### PROBLEM STATEMENT
Find how many lines contain "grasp" and state only that number.

### DATASET CONTENT
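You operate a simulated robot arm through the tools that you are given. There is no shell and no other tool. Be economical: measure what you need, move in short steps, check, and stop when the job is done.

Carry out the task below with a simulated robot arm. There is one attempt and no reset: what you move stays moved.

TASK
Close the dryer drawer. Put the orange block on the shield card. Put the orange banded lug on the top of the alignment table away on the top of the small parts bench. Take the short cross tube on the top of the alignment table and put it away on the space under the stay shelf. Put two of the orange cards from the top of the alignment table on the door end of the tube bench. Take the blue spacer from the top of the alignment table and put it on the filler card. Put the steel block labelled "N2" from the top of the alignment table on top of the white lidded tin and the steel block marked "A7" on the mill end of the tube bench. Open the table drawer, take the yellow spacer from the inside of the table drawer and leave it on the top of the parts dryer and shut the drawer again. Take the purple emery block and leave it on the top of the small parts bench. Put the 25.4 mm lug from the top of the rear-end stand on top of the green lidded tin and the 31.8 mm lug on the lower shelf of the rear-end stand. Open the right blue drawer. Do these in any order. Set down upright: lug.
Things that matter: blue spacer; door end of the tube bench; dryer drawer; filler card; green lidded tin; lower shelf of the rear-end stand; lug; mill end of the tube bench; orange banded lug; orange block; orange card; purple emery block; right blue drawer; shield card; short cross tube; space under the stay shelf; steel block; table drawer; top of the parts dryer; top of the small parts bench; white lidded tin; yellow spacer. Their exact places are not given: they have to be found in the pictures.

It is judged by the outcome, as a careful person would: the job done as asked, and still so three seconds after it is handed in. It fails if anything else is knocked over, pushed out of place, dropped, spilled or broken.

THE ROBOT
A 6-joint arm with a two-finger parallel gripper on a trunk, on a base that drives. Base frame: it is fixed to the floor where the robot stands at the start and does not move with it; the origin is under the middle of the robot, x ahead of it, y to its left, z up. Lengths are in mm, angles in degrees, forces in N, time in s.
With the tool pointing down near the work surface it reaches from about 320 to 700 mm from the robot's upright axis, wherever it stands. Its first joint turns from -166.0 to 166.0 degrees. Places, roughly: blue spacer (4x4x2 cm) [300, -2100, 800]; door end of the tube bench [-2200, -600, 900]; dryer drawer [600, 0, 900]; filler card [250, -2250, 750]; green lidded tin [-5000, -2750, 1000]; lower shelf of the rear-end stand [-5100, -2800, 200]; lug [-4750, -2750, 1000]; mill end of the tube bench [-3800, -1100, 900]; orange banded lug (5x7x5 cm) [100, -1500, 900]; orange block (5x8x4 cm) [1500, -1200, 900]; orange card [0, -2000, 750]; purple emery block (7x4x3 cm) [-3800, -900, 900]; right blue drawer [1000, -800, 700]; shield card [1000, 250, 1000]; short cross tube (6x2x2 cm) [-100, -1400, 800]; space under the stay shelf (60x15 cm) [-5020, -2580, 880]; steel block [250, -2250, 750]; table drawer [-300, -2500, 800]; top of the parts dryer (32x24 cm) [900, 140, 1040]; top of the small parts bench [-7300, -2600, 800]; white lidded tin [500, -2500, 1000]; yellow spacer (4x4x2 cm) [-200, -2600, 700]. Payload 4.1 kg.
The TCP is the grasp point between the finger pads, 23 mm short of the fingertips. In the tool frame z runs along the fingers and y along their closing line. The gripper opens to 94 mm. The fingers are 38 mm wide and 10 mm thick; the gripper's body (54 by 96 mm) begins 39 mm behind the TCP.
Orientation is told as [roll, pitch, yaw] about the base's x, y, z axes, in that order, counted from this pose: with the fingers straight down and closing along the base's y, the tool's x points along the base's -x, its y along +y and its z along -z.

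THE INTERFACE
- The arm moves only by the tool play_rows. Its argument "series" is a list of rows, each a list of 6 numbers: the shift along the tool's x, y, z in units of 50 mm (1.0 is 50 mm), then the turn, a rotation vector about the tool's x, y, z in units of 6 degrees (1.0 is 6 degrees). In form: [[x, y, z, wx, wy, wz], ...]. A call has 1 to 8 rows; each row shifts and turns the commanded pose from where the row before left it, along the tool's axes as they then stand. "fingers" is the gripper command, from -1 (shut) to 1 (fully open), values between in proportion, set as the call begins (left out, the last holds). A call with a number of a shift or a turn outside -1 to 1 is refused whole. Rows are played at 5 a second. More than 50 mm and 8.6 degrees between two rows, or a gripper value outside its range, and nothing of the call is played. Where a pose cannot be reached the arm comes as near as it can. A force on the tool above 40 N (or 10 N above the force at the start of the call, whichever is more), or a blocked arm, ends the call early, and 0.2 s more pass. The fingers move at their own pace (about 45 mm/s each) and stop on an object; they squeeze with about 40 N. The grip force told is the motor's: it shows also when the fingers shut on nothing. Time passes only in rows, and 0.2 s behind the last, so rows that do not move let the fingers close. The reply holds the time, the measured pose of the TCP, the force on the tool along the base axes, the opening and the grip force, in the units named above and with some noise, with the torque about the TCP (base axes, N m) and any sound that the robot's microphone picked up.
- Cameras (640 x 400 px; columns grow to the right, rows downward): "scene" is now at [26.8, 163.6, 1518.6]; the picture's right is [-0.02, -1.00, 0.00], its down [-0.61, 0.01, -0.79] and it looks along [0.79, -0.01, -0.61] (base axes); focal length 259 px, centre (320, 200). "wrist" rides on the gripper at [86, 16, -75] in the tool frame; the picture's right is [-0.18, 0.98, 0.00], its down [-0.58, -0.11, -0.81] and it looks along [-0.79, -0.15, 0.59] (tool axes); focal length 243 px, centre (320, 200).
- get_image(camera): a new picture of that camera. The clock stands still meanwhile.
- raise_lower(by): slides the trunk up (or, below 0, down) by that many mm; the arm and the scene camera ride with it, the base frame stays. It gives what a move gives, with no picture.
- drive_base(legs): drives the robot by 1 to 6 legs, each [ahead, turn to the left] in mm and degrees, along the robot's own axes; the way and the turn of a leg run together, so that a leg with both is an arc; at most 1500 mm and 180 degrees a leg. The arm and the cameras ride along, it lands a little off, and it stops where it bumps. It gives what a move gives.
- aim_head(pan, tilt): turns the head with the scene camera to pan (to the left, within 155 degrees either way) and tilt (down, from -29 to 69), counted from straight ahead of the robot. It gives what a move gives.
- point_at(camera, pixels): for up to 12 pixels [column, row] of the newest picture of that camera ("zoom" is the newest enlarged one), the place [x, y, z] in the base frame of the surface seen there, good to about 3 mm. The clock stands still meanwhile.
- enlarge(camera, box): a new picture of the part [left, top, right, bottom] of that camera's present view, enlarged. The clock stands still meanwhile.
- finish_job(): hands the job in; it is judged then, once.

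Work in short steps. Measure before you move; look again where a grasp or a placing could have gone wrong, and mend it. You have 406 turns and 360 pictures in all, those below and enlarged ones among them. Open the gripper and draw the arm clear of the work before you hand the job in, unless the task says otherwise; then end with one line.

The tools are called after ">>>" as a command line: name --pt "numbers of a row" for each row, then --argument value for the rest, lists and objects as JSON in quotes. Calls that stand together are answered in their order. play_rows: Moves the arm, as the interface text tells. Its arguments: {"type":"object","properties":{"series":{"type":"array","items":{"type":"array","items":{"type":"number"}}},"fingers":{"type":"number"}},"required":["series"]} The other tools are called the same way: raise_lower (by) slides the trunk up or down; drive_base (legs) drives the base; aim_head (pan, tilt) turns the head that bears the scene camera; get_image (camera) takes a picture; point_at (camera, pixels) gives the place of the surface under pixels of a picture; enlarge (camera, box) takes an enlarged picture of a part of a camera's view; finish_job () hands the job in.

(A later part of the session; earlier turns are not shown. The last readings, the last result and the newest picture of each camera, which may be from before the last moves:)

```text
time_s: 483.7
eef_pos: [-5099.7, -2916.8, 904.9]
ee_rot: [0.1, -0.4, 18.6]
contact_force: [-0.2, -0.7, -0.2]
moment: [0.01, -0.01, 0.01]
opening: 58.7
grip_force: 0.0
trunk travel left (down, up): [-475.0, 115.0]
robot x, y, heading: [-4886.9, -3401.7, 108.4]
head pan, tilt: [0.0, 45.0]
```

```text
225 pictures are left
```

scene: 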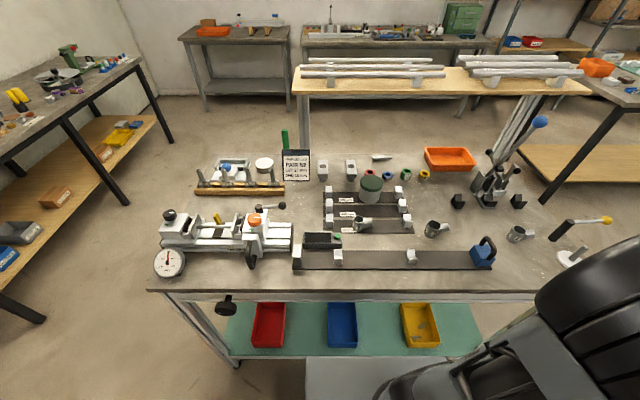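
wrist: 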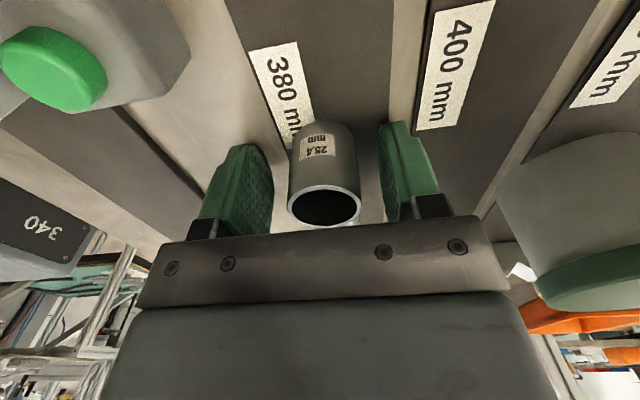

### ANSWER TO THIS PROBLEM
2